-- Work to be completed --
Copy every line of the data in which the word "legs" occurs.

-- Recorded information --

━━━━━━

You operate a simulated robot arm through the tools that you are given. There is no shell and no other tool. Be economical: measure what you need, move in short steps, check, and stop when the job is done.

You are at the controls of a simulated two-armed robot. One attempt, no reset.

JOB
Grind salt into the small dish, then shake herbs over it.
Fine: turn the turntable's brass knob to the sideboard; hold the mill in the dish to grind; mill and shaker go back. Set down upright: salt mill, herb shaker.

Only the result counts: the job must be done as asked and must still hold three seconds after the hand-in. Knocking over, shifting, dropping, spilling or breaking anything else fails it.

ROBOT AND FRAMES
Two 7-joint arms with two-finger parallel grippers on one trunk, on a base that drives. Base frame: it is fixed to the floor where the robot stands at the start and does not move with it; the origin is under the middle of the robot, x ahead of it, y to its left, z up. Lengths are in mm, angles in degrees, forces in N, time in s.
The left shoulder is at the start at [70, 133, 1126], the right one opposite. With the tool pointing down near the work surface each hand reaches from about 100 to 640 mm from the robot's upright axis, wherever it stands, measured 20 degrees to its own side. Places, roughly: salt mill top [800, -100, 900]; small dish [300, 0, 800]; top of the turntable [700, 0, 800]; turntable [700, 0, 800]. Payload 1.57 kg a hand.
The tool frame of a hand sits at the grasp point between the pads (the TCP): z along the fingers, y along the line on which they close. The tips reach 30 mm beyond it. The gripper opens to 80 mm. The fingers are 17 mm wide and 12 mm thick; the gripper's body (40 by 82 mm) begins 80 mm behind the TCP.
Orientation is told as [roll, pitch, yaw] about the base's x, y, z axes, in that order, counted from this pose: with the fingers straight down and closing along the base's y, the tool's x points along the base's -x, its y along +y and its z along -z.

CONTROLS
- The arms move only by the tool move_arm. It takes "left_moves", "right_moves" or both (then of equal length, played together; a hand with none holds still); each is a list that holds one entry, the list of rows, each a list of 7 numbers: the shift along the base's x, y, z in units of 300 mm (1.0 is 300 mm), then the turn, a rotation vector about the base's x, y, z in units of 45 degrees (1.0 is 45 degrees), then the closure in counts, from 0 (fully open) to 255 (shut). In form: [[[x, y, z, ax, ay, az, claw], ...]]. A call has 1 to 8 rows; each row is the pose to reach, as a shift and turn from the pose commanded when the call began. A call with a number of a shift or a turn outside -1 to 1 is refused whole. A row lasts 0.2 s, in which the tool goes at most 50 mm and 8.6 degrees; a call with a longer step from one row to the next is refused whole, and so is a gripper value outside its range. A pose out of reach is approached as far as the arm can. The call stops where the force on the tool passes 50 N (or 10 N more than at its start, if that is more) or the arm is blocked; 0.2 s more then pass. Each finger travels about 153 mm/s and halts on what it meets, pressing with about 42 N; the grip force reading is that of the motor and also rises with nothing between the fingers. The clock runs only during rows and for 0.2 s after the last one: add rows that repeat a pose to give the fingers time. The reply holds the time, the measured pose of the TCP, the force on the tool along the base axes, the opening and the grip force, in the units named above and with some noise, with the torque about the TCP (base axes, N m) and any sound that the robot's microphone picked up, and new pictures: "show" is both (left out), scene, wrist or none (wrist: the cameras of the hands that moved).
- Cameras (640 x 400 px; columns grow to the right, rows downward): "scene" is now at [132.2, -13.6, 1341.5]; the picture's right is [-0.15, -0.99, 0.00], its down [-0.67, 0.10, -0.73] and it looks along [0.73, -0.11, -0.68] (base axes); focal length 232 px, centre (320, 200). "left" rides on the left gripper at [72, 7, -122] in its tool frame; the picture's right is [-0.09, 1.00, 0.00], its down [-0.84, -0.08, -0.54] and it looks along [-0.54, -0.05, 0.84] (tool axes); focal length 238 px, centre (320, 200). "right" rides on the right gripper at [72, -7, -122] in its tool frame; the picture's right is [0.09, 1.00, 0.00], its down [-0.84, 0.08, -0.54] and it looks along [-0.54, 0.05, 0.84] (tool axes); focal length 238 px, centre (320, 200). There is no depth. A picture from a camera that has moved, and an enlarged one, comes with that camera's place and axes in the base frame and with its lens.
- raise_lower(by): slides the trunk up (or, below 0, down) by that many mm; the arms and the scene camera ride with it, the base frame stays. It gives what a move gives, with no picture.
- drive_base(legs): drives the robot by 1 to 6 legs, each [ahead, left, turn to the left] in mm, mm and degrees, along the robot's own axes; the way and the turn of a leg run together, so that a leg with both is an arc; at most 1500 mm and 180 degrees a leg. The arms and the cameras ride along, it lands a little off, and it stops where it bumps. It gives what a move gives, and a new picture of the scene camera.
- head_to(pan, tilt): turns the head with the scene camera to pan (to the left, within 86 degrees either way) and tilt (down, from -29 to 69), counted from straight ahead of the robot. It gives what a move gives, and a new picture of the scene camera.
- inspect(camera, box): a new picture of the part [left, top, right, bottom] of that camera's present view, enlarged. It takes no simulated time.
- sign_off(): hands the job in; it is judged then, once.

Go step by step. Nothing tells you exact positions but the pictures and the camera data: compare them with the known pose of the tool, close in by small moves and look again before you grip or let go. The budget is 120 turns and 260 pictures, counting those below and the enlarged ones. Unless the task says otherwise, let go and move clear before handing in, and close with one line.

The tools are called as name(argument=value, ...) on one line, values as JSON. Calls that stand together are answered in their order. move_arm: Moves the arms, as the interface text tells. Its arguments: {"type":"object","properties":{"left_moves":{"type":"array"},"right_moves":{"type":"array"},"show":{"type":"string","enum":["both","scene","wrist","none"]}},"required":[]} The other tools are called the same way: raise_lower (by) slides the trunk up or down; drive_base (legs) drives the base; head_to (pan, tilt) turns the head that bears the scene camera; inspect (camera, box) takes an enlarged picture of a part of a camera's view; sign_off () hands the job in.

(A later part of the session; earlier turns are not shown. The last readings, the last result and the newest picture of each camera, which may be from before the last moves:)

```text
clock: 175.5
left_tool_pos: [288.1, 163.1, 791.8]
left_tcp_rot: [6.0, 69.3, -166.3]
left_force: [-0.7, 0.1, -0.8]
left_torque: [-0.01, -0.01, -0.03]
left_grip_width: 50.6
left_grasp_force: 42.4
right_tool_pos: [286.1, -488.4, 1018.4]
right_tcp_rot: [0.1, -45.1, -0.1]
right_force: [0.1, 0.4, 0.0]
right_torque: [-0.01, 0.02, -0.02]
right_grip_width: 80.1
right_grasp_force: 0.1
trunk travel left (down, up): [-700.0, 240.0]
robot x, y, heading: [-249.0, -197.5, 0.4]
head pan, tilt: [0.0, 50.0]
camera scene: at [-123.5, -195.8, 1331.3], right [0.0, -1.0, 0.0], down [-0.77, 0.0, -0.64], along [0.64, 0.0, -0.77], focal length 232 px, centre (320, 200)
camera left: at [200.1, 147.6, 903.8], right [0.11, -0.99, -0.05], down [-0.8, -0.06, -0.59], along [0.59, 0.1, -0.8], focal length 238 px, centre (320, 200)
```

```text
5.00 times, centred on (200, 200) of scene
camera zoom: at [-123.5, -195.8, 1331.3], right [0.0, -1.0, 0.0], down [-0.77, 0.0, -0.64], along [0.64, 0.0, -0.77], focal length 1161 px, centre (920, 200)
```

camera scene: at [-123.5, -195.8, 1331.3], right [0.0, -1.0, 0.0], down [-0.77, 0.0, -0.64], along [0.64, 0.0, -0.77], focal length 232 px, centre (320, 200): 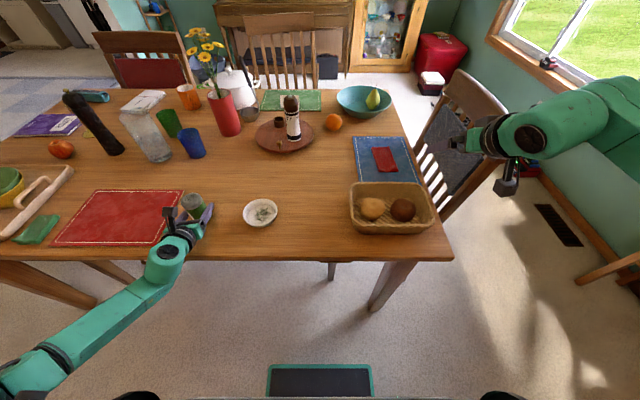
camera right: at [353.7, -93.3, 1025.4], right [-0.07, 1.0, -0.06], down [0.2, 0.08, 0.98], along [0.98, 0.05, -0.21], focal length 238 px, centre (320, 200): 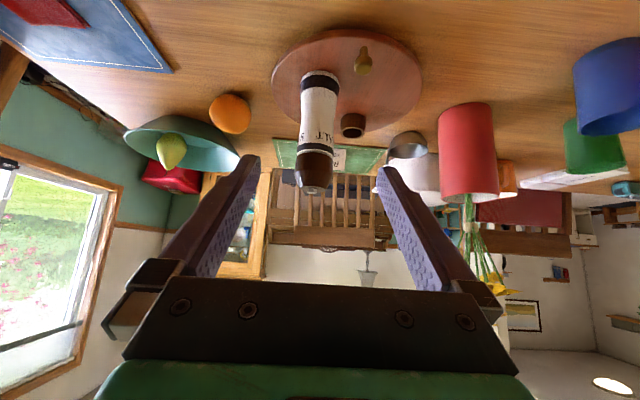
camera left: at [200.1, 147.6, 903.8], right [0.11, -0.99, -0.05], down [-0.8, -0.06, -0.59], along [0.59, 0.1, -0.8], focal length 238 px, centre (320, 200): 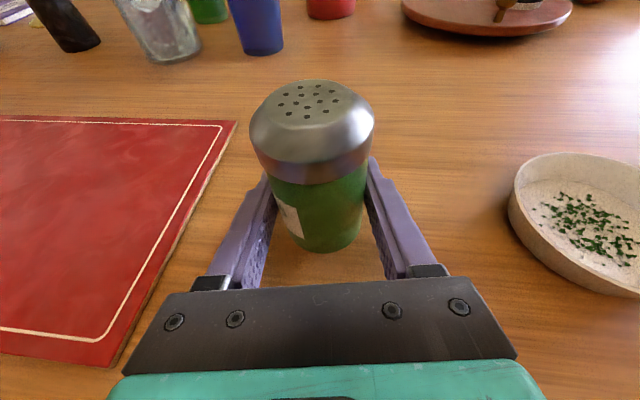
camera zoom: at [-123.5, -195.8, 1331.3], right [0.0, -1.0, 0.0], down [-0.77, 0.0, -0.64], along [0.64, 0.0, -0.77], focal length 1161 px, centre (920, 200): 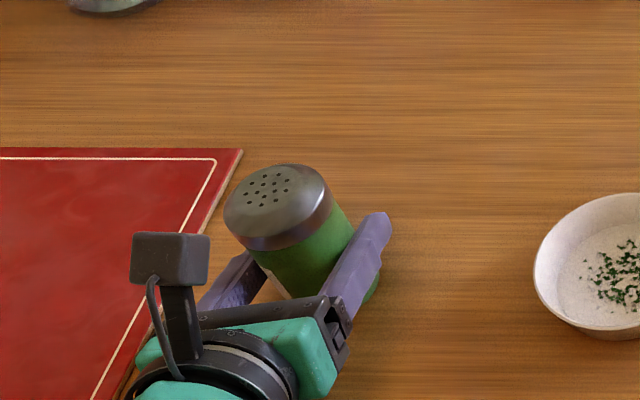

━━━━━━

-- Correct result --
- drive_base(legs): drives the robot by 1 to 6 legs, each [ahead, left, turn to the left] in mm, mm and degrees, along the robot's own axes; the way and the turn of a leg run together, so that a leg with both is an arc; at most 1500 mm and 180 degrees a leg. The arms and the cameras ride along, it lands a little off, and it stops where it bumps. It gives what a move gives, and a new picture of the scene camera.
The tools are called as name(argument=value, ...) on one line, values as JSON. Calls that stand together are answered in their order. move_arm: Moves the arms, as the interface text tells. Its arguments: {"type":"object","properties":{"left_moves":{"type":"array"},"right_moves":{"type":"array"},"show":{"type":"string","enum":["both","scene","wrist","none"]}},"required":[]} The other tools are called the same way: raise_lower (by) slides the trunk up or down; drive_base (legs) drives the base; head_to (pan, tilt) turns the head that bears the scene camera; inspect (camera, box) takes an enlarged picture of a part of a camera's view; sign_off () hands the job in.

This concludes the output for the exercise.